● **Exercise aim**: The listing must be reproduced in full, exactly as it stands.
^^^^
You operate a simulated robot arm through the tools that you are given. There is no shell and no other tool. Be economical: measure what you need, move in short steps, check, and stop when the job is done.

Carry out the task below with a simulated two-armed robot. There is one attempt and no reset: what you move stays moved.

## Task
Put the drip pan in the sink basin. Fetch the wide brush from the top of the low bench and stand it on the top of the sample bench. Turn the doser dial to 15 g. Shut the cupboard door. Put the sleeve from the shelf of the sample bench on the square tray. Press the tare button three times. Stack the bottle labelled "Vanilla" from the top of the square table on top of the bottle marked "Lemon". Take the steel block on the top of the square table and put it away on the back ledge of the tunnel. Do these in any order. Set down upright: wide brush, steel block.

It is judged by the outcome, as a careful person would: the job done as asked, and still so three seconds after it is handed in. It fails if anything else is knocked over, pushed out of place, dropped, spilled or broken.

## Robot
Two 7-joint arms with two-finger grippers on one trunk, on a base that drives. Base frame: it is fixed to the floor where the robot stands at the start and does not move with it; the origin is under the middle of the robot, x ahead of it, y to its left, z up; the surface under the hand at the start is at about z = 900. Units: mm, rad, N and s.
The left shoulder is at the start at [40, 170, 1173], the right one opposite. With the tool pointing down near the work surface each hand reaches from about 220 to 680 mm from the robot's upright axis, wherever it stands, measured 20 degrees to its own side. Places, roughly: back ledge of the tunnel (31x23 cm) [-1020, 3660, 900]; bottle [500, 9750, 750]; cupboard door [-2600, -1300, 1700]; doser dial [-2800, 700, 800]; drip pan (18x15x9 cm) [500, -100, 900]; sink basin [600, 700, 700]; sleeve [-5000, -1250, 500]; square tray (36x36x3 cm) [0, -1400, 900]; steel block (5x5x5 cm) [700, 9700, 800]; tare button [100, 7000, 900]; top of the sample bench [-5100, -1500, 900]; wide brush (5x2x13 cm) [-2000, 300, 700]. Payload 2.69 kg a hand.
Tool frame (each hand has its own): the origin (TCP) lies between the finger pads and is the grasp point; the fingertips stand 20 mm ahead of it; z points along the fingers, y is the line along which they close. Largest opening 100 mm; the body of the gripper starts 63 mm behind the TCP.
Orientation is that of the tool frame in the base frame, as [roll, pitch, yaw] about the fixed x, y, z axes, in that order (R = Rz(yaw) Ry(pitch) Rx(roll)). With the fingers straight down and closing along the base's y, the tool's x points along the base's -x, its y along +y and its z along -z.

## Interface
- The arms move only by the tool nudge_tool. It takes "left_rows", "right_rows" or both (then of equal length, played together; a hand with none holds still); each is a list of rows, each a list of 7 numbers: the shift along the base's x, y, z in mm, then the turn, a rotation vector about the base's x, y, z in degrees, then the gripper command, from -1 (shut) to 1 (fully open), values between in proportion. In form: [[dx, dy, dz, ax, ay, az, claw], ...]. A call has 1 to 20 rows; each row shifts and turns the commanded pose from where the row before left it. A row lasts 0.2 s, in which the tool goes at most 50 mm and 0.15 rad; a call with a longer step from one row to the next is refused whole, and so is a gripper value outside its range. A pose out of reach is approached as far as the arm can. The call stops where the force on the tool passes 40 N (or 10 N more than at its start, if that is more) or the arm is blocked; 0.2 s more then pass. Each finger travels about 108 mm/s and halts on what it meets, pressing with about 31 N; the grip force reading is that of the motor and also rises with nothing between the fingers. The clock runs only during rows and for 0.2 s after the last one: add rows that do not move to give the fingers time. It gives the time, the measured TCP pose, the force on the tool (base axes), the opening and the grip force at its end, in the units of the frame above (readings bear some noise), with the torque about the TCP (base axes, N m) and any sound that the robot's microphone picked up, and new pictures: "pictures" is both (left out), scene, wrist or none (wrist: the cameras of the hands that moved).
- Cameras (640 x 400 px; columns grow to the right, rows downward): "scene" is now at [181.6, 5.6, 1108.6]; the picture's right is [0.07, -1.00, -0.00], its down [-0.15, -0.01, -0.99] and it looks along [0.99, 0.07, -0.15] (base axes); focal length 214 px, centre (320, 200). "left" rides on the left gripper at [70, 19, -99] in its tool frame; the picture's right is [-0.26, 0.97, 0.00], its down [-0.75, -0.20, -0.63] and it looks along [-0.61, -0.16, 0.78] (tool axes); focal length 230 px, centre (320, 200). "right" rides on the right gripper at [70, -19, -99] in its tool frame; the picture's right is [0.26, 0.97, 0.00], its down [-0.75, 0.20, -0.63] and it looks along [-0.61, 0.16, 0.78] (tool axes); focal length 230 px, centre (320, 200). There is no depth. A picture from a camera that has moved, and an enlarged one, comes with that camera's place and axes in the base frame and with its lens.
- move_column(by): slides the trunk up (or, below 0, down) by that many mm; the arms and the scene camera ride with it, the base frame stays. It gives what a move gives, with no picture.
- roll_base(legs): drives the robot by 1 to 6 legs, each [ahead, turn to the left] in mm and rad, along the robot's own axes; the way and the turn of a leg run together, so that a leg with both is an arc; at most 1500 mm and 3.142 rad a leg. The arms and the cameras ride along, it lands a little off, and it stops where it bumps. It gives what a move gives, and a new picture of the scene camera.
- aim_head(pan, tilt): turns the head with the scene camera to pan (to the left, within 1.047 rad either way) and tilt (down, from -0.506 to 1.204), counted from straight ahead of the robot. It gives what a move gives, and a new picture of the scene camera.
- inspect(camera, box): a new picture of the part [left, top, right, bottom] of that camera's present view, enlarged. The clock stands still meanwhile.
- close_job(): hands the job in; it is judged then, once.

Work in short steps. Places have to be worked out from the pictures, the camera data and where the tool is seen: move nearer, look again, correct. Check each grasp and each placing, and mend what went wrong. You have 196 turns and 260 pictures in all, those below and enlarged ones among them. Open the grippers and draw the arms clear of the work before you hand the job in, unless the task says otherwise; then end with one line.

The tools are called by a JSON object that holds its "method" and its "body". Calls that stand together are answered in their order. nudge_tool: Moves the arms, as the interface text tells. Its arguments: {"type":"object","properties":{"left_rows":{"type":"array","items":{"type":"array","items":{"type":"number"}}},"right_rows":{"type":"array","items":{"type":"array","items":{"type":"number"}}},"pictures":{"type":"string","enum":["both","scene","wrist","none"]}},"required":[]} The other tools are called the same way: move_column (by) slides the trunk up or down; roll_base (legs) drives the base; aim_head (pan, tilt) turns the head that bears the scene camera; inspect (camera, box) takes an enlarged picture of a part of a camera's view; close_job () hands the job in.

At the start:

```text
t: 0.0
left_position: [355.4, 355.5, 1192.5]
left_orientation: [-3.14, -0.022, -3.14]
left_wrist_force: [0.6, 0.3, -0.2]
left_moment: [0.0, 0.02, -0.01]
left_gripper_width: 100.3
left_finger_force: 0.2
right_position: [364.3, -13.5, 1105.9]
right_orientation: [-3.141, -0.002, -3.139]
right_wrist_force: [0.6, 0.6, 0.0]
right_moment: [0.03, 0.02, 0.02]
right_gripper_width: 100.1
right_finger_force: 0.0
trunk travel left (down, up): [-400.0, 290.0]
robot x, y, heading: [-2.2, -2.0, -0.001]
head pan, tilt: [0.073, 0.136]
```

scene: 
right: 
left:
^^^^
● **Response to this exercise**:
You operate a simulated robot arm through the tools that you are given. There is no shell and no other tool. Be economical: measure what you need, move in short steps, check, and stop when the job is done.

Carry out the task below with a simulated two-armed robot. There is one attempt and no reset: what you move stays moved.

## Task
Put the drip pan in the sink basin. Fetch the wide brush from the top of the low bench and stand it on the top of the sample bench. Turn the doser dial to 15 g. Shut the cupboard door. Put the sleeve from the shelf of the sample bench on the square tray. Press the tare button three times. Stack the bottle labelled "Vanilla" from the top of the square table on top of the bottle marked "Lemon". Take the steel block on the top of the square table and put it away on the back ledge of the tunnel. Do these in any order. Set down upright: wide brush, steel block.

It is judged by the outcome, as a careful person would: the job done as asked, and still so three seconds after it is handed in. It fails if anything else is knocked over, pushed out of place, dropped, spilled or broken.

## Robot
Two 7-joint arms with two-finger grippers on one trunk, on a base that drives. Base frame: it is fixed to the floor where the robot stands at the start and does not move with it; the origin is under the middle of the robot, x ahead of it, y to its left, z up; the surface under the hand at the start is at about z = 900. Units: mm, rad, N and s.
The left shoulder is at the start at [40, 170, 1173], the right one opposite. With the tool pointing down near the work surface each hand reaches from about 220 to 680 mm from the robot's upright axis, wherever it stands, measured 20 degrees to its own side. Places, roughly: back ledge of the tunnel (31x23 cm) [-1020, 3660, 900]; bottle [500, 9750, 750]; cupboard door [-2600, -1300, 1700]; doser dial [-2800, 700, 800]; drip pan (18x15x9 cm) [500, -100, 900]; sink basin [600, 700, 700]; sleeve [-5000, -1250, 500]; square tray (36x36x3 cm) [0, -1400, 900]; steel block (5x5x5 cm) [700, 9700, 800]; tare button [100, 7000, 900]; top of the sample bench [-5100, -1500, 900]; wide brush (5x2x13 cm) [-2000, 300, 700]. Payload 2.69 kg a hand.
Tool frame (each hand has its own): the origin (TCP) lies between the finger pads and is the grasp point; the fingertips stand 20 mm ahead of it; z points along the fingers, y is the line along which they close. Largest opening 100 mm; the body of the gripper starts 63 mm behind the TCP.
Orientation is that of the tool frame in the base frame, as [roll, pitch, yaw] about the fixed x, y, z axes, in that order (R = Rz(yaw) Ry(pitch) Rx(roll)). With the fingers straight down and closing along the base's y, the tool's x points along the base's -x, its y along +y and its z along -z.

## Interface
- The arms move only by the tool nudge_tool. It takes "left_rows", "right_rows" or both (then of equal length, played together; a hand with none holds still); each is a list of rows, each a list of 7 numbers: the shift along the base's x, y, z in mm, then the turn, a rotation vector about the base's x, y, z in degrees, then the gripper command, from -1 (shut) to 1 (fully open), values between in proportion. In form: [[dx, dy, dz, ax, ay, az, claw], ...]. A call has 1 to 20 rows; each row shifts and turns the commanded pose from where the row before left it. A row lasts 0.2 s, in which the tool goes at most 50 mm and 0.15 rad; a call with a longer step from one row to the next is refused whole, and so is a gripper value outside its range. A pose out of reach is approached as far as the arm can. The call stops where the force on the tool passes 40 N (or 10 N more than at its start, if that is more) or the arm is blocked; 0.2 s more then pass. Each finger travels about 108 mm/s and halts on what it meets, pressing with about 31 N; the grip force reading is that of the motor and also rises with nothing between the fingers. The clock runs only during rows and for 0.2 s after the last one: add rows that do not move to give the fingers time. It gives the time, the measured TCP pose, the force on the tool (base axes), the opening and the grip force at its end, in the units of the frame above (readings bear some noise), with the torque about the TCP (base axes, N m) and any sound that the robot's microphone picked up, and new pictures: "pictures" is both (left out), scene, wrist or none (wrist: the cameras of the hands that moved).
- Cameras (640 x 400 px; columns grow to the right, rows downward): "scene" is now at [181.6, 5.6, 1108.6]; the picture's right is [0.07, -1.00, -0.00], its down [-0.15, -0.01, -0.99] and it looks along [0.99, 0.07, -0.15] (base axes); focal length 214 px, centre (320, 200). "left" rides on the left gripper at [70, 19, -99] in its tool frame; the picture's right is [-0.26, 0.97, 0.00], its down [-0.75, -0.20, -0.63] and it looks along [-0.61, -0.16, 0.78] (tool axes); focal length 230 px, centre (320, 200). "right" rides on the right gripper at [70, -19, -99] in its tool frame; the picture's right is [0.26, 0.97, 0.00], its down [-0.75, 0.20, -0.63] and it looks along [-0.61, 0.16, 0.78] (tool axes); focal length 230 px, centre (320, 200). There is no depth. A picture from a camera that has moved, and an enlarged one, comes with that camera's place and axes in the base frame and with its lens.
- move_column(by): slides the trunk up (or, below 0, down) by that many mm; the arms and the scene camera ride with it, the base frame stays. It gives what a move gives, with no picture.
- roll_base(legs): drives the robot by 1 to 6 legs, each [ahead, turn to the left] in mm and rad, along the robot's own axes; the way and the turn of a leg run together, so that a leg with both is an arc; at most 1500 mm and 3.142 rad a leg. The arms and the cameras ride along, it lands a little off, and it stops where it bumps. It gives what a move gives, and a new picture of the scene camera.
- aim_head(pan, tilt): turns the head with the scene camera to pan (to the left, within 1.047 rad either way) and tilt (down, from -0.506 to 1.204), counted from straight ahead of the robot. It gives what a move gives, and a new picture of the scene camera.
- inspect(camera, box): a new picture of the part [left, top, right, bottom] of that camera's present view, enlarged. The clock stands still meanwhile.
- close_job(): hands the job in; it is judged then, once.

Work in short steps. Places have to be worked out from the pictures, the camera data and where the tool is seen: move nearer, look again, correct. Check each grasp and each placing, and mend what went wrong. You have 196 turns and 260 pictures in all, those below and enlarged ones among them. Open the grippers and draw the arms clear of the work before you hand the job in, unless the task says otherwise; then end with one line.

The tools are called by a JSON object that holds its "method" and its "body". Calls that stand together are answered in their order. nudge_tool: Moves the arms, as the interface text tells. Its arguments: {"type":"object","properties":{"left_rows":{"type":"array","items":{"type":"array","items":{"type":"number"}}},"right_rows":{"type":"array","items":{"type":"array","items":{"type":"number"}}},"pictures":{"type":"string","enum":["both","scene","wrist","none"]}},"required":[]} The other tools are called the same way: move_column (by) slides the trunk up or down; roll_base (legs) drives the base; aim_head (pan, tilt) turns the head that bears the scene camera; inspect (camera, box) takes an enlarged picture of a part of a camera's view; close_job () hands the job in.

At the start:

```text
t: 0.0
left_position: [355.4, 355.5, 1192.5]
left_orientation: [-3.14, -0.022, -3.14]
left_wrist_force: [0.6, 0.3, -0.2]
left_moment: [0.0, 0.02, -0.01]
left_gripper_width: 100.3
left_finger_force: 0.2
right_position: [364.3, -13.5, 1105.9]
right_orientation: [-3.141, -0.002, -3.139]
right_wrist_force: [0.6, 0.6, 0.0]
right_moment: [0.03, 0.02, 0.02]
right_gripper_width: 100.1
right_finger_force: 0.0
trunk travel left (down, up): [-400.0, 290.0]
robot x, y, heading: [-2.2, -2.0, -0.001]
head pan, tilt: [0.073, 0.136]
```

scene: 
right: 
left:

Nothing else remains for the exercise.